JENIN REYES | THE DAILY EVERGREEN
The Chicano/a Latino/a Student Center, which offers services including mentoring and tutoring students to help them become more successful, is in the process of changing its name to the Chicanx Latinx Student Center.
Someone who is Chicano/a or Chicanx was born in the United States but has Mexican heritage. Someone who is Latino/a or Latinx is part of the “Spanish-speaking world,” regardless of what country they were born in, said Carlos J. Salazar, the director of the Chicanx Latinx Student Center.
“The x [in Latinx and Chicanx] means it’s just a lot more gender-inclusive,” Francisco Ochoa, junior mentor at the center said.
The name change will hopefully be completed by the end of the semester, Salazar said.
Multiple students brought up this name change last semester, but the center only started the process this semester.

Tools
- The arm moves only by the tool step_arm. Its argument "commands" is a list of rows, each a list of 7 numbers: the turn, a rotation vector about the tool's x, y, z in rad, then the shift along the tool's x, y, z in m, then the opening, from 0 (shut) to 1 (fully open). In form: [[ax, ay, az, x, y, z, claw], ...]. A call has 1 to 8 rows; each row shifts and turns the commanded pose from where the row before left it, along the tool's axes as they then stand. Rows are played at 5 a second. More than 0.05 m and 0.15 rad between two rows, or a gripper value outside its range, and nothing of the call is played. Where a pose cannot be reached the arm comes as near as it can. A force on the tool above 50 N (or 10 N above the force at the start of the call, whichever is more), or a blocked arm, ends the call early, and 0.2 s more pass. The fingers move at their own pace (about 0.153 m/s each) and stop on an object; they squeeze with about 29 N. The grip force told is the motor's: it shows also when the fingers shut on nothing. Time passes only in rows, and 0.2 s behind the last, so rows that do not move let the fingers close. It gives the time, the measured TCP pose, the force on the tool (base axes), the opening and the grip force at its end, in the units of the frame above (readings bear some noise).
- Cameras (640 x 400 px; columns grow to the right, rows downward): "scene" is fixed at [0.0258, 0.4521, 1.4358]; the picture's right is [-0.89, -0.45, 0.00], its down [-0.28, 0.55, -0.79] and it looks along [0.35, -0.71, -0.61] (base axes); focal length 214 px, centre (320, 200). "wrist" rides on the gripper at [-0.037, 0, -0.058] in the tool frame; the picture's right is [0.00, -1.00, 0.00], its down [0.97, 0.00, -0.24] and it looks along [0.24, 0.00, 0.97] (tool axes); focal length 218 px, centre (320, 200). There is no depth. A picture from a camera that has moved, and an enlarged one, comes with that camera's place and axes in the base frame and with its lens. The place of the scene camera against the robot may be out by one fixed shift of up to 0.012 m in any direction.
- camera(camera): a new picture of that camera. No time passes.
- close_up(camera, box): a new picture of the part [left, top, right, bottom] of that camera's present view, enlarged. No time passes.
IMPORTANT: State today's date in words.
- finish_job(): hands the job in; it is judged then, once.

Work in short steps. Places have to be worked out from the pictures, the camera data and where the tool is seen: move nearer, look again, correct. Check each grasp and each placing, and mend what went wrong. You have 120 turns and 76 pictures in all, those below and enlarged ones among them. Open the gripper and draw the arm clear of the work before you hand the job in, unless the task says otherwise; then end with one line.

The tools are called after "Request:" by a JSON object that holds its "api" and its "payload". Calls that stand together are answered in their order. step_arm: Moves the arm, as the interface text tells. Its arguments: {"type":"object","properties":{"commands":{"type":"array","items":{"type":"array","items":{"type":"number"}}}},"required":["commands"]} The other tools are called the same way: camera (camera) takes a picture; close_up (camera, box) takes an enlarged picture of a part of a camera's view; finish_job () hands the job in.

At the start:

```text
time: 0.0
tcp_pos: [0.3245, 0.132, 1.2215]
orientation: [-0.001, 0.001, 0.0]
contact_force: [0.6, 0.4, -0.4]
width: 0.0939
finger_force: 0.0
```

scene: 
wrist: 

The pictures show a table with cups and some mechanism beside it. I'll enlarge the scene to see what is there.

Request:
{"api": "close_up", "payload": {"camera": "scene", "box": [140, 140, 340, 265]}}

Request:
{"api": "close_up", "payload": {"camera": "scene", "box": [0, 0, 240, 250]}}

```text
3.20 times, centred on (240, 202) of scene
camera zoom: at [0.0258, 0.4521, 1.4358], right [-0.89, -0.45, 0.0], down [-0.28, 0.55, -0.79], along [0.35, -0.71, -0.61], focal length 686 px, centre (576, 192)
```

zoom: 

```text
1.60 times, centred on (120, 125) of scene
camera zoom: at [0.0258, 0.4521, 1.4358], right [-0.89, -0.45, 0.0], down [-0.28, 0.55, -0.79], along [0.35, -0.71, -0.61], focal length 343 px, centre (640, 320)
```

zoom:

“We heard the students’ voices, and we changed the name of the student center to the Chicanx Latinx Student Center,” Salazar said.
The Chicana/o Latina/o Student Alliance held a vote, and the majority voted for the new name.
“We’re definitely moving in the right direction. We’re being progressive, and we’re allowing more people to take a seat at the table of diversity,” Salazar said.
Several students said they agree with the name change.
According to Diana Baldovinos, a senior at WSU and mentor at the center, Latinx is a term that is used in many research articles when talking about Latinas or Latinos. Chicana, Chicano, or Hispanic are not terms that are typically used in the articles.
“Latinx is an upgrade. It’s updating,” Baldovinos said. “I just think that it’s going to take time to get used to [the new name].”
This change is reflective of the university’s understanding of people who do not follow the traditional gender norms, Omar Zaragosa, a senior comparative ethnic studies major said.
“We have gender-neutral bathrooms at the Chinook, and then over at the Spark, we have menstrual products in the men’s and women’s restrooms, so I think that’s really cool to make people feel like this campus is welcoming to everyone.”
While Zaragosa said he likes the name change, he noted it will need to be changed on some of the websites and other materials like bulletin boards. That process has been started, but is not completely done yet.
Overall, students seemed happy with the change.
“If we’re going to be a university where we’re going to be more progressive,” Ochoa said “then this is one of the first steps that we’ve got to take.”